I guess the best thing to do is to surround yourself with people who are like minded, and most importantly, when looking to get married, to find a girl who believes as strongly as you do about Israel, and to make sure that the goal of making Aliyah always remains as a reality, and not just another dream put on the back burner, hoping that one day, either you'll forget about it totally, or rationalize to yourself as many different reasons as possible as to why making Aliyah isn’t really as important as you once thought it was, when you were just a "kid".
I wish us both luck in the days, months and years ahead, may the feeling and hope inside both of us never dwindle. If we are to be called dreamers, dreamers by those who were once dreamers themselves, but who have long since tossed their dreams aside for "reality", then may it be His will, that we never wake up.
Well, I have to run, I'll talk to you later. Kol tuv.
Here I am, 7 years after having written the above letter, sitting in my very own home in the Land of Israel, overlooking the hills of Jerusalem and the Judean desert.
Here I am, 7 years after having written the above letter, sitting only a few feet away from my beautiful, sleeping daughter, who was the first member of my family to be born in Jerusalem in who knows how many generations.

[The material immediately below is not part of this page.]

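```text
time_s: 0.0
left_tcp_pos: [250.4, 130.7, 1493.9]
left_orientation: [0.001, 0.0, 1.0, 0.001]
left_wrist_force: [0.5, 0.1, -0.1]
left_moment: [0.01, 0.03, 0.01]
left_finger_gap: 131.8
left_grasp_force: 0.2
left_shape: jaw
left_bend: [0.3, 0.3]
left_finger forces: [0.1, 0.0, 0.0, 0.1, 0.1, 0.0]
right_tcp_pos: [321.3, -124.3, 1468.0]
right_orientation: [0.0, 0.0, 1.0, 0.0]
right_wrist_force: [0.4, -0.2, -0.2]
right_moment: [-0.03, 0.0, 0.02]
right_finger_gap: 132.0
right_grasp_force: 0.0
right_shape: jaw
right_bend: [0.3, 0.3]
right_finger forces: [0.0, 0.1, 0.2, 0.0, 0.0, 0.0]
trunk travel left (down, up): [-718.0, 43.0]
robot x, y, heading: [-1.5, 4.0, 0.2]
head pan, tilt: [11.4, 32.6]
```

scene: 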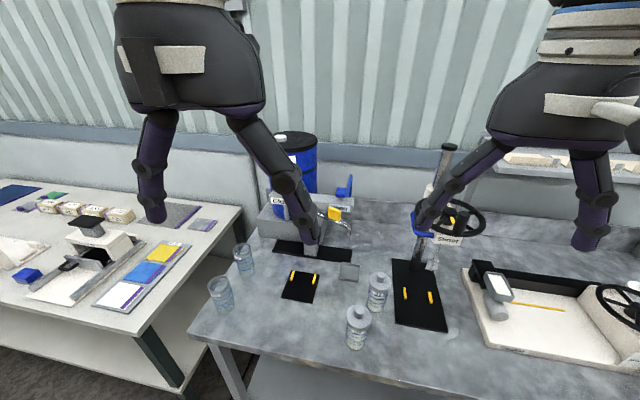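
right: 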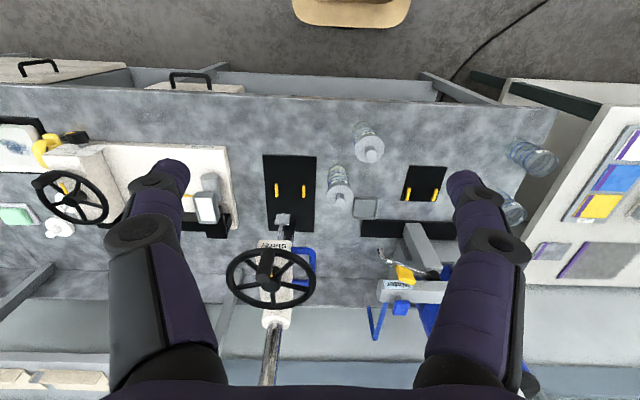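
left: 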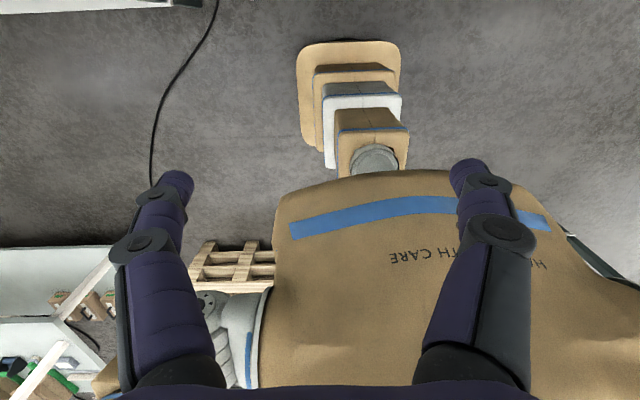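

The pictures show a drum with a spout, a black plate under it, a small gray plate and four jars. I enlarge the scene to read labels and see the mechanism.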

Here I am, 7 years after having written the above letter, knowing that tomorrow, on my bus ride to work (working for an organization whose goal is to strengthen the connection of Jewish students to Israel), I will be privileged enough to overlook the Temple Mount, as well as pass Jerusalem's Old City walls.
Yet, here I am today, troubled by the unimaginable events of the past year, and concerned about what the immediate future holds in store for the Jewish People and State.
In spite of it all, today I am still a dreamer - just as I was 7 years ago.
I still believe in the dream of a Jewish State in which the Jewish People will be able to live in peace, as proud Jews.
I still believe in the dream of a Jewish State in which an exemplary society will be created by the Jewish People; one that will serve as a true light unto the nations and to all of mankind.
I still believe in the dream of a Jewish State in which Jews from the four corners of the earth will live together as brothers; as one nation in the Land, working in harmony to fulfill our collective destiny.
I still believe in the G-d of Israel, Who neither sleeps nor slumbers.
I still believe in the Nation of Israel, who throughout the 2,000 years of the bitter exile forsook neither the G-d of Israel nor the Land of Israel.
I still believe that in spite of all of the challenges that we are facing today, the re-establishment of the Jewish State in the Land of Israel, was the best thing to happen to the Jewish People over the last two millennia.
Lastly, I still believe that if we are to have any future at all, it is going to happen here, in a Jewish State in the Land of Israel...
And, most importantly, I believe that we can still make it work.